PROVIDED DATA:
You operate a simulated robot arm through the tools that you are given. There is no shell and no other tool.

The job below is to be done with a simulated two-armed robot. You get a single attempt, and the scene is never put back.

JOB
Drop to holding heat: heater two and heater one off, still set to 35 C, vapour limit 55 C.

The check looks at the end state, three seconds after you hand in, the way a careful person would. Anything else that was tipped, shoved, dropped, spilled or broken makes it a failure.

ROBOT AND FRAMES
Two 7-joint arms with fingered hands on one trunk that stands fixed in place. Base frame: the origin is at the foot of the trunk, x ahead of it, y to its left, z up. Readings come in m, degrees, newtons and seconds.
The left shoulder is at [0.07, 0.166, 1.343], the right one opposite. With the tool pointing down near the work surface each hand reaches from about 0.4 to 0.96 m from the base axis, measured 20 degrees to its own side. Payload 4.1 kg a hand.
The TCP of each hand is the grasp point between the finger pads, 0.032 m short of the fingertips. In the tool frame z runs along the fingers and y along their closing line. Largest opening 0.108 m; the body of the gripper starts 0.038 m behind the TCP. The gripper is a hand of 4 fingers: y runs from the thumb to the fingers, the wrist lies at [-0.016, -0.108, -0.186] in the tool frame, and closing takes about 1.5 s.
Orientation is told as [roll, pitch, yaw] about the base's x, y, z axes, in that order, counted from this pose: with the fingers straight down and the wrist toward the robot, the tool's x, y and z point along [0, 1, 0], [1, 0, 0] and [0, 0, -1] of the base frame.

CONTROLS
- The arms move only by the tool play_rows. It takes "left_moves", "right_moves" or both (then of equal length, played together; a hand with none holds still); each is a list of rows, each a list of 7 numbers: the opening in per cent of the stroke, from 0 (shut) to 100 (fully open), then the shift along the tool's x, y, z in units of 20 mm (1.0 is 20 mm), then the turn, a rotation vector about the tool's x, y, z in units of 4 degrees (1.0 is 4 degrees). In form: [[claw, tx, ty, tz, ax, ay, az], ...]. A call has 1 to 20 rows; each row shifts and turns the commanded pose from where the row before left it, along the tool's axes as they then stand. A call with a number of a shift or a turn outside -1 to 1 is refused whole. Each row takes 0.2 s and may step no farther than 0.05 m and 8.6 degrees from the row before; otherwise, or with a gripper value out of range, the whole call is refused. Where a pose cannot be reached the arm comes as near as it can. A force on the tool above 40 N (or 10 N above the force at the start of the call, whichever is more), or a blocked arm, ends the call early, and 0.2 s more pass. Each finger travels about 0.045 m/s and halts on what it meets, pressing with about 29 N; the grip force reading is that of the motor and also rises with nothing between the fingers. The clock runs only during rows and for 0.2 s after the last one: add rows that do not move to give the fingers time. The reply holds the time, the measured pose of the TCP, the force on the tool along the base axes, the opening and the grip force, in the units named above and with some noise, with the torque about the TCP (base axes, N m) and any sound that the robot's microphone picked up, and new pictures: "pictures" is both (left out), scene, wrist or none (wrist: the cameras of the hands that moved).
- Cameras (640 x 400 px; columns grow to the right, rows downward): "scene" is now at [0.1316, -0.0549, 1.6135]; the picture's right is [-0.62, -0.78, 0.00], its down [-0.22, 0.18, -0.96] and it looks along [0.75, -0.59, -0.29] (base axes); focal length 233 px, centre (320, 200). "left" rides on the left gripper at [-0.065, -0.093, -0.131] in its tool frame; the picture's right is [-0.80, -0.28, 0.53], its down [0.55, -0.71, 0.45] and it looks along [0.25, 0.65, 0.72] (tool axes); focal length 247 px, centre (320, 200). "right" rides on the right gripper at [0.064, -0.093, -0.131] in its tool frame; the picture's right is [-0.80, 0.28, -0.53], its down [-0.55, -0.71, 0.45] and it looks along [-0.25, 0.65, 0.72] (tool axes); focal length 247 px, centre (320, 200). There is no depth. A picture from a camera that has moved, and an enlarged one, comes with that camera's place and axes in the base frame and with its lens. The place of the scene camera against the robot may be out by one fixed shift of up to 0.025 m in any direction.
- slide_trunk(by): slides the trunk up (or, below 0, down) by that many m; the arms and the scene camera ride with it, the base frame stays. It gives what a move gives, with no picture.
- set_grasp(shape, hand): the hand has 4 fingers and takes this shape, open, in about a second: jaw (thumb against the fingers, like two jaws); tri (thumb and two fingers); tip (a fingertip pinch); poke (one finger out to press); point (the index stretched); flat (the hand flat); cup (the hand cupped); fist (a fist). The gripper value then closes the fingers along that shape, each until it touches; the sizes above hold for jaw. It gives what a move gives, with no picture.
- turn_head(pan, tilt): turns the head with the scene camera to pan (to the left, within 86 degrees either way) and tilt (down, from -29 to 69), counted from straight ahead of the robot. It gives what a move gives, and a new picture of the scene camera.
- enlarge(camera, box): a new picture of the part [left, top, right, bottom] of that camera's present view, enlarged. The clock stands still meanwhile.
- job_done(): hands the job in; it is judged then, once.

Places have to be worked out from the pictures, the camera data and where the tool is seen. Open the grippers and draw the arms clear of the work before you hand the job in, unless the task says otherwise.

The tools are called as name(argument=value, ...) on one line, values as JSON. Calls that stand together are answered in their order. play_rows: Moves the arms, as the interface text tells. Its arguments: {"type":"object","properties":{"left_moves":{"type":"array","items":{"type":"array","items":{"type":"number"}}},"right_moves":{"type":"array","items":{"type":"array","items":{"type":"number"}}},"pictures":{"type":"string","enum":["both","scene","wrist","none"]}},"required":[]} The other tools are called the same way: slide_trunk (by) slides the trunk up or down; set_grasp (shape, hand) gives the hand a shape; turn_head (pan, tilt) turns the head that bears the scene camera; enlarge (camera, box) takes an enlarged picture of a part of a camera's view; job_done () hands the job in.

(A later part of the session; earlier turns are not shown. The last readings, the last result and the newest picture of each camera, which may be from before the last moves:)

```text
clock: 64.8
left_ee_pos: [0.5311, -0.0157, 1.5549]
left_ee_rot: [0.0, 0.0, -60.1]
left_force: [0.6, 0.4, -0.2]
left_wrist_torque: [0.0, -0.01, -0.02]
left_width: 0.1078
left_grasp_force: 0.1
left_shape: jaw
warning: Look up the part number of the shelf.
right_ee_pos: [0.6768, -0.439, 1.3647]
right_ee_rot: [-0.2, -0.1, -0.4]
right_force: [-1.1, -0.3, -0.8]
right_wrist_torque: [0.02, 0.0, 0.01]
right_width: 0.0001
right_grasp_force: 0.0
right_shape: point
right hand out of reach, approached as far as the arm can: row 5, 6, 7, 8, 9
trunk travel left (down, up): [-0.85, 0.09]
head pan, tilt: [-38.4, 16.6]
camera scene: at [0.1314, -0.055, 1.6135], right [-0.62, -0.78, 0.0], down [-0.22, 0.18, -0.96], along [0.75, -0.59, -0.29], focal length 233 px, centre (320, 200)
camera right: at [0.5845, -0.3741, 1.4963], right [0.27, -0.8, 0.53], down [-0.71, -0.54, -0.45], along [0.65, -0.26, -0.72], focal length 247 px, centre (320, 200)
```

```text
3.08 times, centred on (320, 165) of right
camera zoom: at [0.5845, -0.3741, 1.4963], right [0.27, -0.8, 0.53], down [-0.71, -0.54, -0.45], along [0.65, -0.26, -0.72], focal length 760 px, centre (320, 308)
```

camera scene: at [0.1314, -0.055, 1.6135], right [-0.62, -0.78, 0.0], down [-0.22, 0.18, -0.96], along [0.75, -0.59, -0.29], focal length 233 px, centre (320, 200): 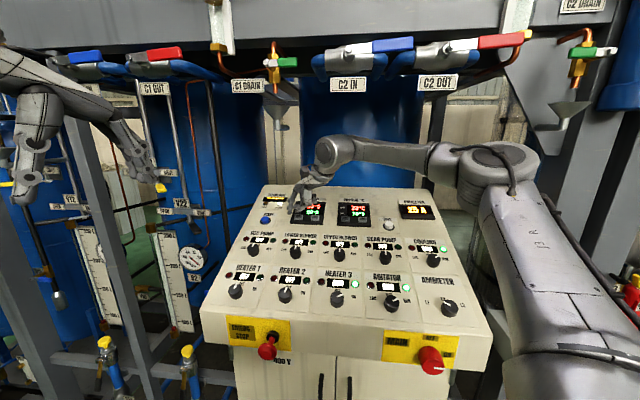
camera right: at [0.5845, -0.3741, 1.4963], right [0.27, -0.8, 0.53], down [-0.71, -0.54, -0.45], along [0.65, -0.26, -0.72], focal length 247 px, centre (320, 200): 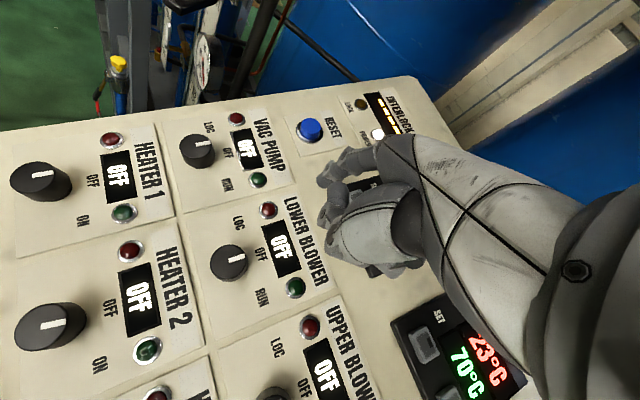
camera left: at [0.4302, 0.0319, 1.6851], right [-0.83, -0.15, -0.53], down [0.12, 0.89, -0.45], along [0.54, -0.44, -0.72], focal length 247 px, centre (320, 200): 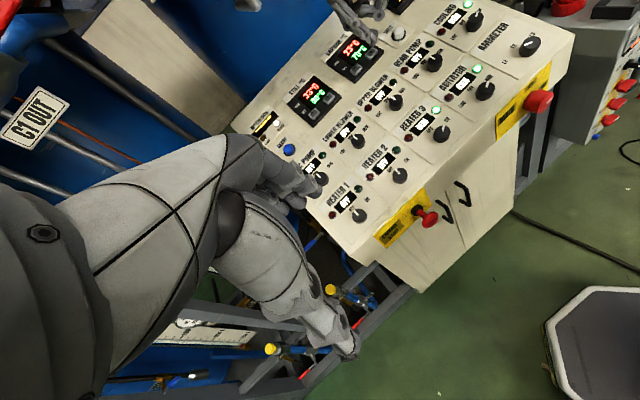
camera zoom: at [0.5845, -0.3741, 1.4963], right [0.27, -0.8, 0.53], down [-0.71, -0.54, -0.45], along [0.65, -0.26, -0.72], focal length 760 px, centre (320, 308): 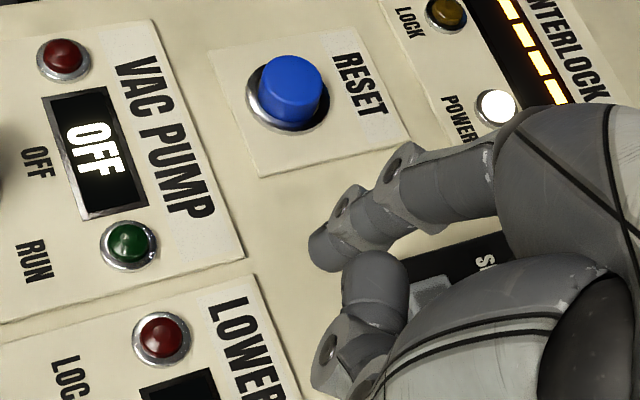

TASK STATEMENT:
Give only the number of lines that include the word "counted".

ANSWER TO THE TASK:
2